Located about 200 km from Reykjavik it is a little over two hour drive from Reykjavik in winter. There is a parking lot at Hellnar from where you can walk to the site. The hill to the beach is a bit steep, so be careful if you go down there. Especially after dark.

Although being extremely beautiful, Hellnar Arch is kind of a hidden gem. Changes are you could have it all to yourself.

Snaefellsjökull Glacier

Snaefellsjökull is one of Iceland's biggest and iconic mountains, reaching 1446 meters. It is also home to Iceland´s smallest glacier, which sits on top of the mountain. Hunting for the Northern lights around Snaefellsjökull is ideal as you can get a great view of the mountain from so many places.

Snaefellsjökull glacier also has an incredible history and is surrounded by mystery. Most famously as the entrance to the center of the Earth in Jules Verne science fiction novel, “Journey to the Center of the Earth.” The glacier is also said to be a UFO hotspot.

Who knows, you might even see something more interesting than the Northern lights there.
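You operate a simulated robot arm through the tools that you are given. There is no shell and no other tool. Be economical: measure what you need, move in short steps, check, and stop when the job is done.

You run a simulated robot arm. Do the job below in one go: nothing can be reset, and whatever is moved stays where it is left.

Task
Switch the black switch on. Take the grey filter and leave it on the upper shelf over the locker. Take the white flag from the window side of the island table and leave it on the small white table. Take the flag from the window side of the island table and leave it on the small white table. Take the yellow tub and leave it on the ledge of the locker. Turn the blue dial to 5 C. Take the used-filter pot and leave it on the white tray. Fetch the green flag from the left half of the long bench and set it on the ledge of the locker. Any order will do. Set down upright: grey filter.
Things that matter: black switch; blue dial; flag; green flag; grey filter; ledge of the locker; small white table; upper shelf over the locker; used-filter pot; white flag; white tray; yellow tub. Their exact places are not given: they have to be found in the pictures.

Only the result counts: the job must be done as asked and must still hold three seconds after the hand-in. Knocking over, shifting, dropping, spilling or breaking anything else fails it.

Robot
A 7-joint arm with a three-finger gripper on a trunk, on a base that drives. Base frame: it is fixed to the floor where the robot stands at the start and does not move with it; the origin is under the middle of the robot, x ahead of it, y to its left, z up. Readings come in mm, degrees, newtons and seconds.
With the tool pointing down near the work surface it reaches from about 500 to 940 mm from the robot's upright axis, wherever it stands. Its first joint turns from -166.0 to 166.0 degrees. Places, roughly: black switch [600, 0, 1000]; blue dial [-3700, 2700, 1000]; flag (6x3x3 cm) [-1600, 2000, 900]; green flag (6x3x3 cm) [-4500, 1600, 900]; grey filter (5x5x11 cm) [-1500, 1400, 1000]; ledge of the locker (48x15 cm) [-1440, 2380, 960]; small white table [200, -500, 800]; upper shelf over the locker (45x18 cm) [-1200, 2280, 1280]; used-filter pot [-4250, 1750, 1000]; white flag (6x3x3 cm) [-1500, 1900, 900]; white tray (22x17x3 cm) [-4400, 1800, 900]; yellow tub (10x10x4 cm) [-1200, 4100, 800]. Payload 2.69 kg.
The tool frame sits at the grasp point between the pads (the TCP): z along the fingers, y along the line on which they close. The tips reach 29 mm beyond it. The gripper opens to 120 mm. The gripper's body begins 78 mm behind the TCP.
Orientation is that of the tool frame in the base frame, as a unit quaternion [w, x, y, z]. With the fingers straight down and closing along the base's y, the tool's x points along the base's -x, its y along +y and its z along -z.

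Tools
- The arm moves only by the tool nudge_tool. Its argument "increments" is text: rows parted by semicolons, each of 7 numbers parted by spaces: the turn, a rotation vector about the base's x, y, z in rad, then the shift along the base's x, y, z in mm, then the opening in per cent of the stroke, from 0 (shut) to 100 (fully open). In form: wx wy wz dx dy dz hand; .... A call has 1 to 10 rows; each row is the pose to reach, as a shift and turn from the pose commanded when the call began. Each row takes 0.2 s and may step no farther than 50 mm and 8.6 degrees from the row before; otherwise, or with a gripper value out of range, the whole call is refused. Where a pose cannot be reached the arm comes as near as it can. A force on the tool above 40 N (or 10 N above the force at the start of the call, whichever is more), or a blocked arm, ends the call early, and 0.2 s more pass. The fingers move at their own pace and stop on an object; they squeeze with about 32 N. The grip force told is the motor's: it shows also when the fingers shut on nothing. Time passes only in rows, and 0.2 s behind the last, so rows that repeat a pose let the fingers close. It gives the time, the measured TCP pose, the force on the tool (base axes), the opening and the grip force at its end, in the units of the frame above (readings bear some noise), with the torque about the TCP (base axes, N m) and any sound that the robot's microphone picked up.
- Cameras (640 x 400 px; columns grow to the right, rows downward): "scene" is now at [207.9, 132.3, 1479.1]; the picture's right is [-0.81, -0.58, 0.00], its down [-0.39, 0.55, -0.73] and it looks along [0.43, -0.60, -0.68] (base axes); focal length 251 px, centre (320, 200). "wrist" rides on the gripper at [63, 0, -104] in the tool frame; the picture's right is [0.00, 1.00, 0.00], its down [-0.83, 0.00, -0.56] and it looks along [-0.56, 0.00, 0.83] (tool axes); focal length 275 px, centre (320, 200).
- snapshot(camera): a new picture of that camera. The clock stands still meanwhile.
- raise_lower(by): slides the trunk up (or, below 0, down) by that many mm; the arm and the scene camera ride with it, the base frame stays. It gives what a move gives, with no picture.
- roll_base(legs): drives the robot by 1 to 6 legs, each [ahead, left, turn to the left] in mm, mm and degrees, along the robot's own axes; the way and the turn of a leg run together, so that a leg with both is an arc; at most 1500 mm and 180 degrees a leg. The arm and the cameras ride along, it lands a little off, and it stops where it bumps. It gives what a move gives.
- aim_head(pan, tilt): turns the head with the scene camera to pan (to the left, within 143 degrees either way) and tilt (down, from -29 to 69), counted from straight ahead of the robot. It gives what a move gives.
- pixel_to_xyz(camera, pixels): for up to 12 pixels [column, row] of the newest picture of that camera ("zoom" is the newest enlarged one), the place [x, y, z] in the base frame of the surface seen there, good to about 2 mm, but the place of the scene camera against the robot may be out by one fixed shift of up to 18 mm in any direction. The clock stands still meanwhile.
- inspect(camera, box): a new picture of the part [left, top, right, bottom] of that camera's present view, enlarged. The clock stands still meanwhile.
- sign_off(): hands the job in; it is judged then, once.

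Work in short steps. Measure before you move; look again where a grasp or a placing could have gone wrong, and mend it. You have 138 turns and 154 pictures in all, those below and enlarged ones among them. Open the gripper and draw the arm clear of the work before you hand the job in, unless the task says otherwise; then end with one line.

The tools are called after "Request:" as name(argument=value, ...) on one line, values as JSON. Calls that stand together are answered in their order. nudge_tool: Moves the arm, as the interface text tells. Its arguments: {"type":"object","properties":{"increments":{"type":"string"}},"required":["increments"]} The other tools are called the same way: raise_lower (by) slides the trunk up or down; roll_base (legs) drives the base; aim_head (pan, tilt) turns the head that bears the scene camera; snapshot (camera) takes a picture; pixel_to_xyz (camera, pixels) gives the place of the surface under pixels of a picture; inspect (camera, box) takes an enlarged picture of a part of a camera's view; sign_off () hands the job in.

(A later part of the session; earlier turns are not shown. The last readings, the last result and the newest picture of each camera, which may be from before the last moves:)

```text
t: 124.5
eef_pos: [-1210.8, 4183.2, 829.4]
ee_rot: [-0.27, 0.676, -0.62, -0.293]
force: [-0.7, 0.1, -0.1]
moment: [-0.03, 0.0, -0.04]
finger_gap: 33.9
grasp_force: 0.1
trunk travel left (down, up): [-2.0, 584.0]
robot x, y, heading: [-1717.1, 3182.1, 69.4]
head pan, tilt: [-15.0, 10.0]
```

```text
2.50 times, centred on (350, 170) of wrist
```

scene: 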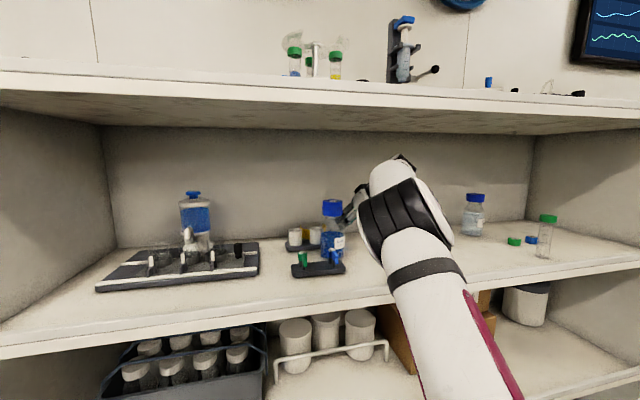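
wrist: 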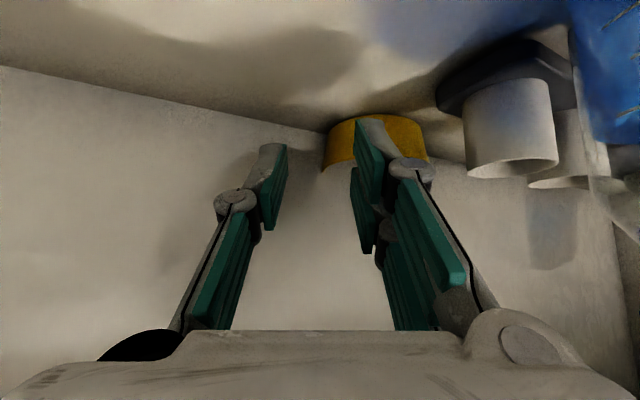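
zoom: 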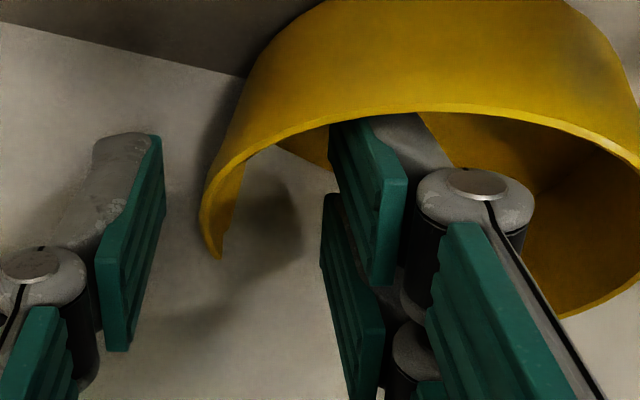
church with northern lights

Tips for hunting the Northern Lights

  • A self-drive tour is the best way to hunt for the Northern lights.
  • Plan before you go out. Decide where and when you want to go. Make sure it is safe to travel by looking at road and weather conditions.
  • Only stop where it is safe to park. You do not want to put you or others in danger.
  • Look for areas with a clear sky. The Northern lights are above the clouds. So, if it is cloudy you won’t be able to see them.
  • The Northern lights are most visible after dark. Look for areas without light pollution.
  • Here you can see a forecast for Northern lights conditions from the Icelandic met office.

SEE ALSO: WINTER DRIVING IN ICELAND

Above are just a few of our suggestions for interesting places for hunting the Northern lights. Whether you will be able to catch them is impossible to say. We can however guarantee you will not regret visiting any of these places. With or without the auroras they are all amazing and well worth seeing when in Iceland.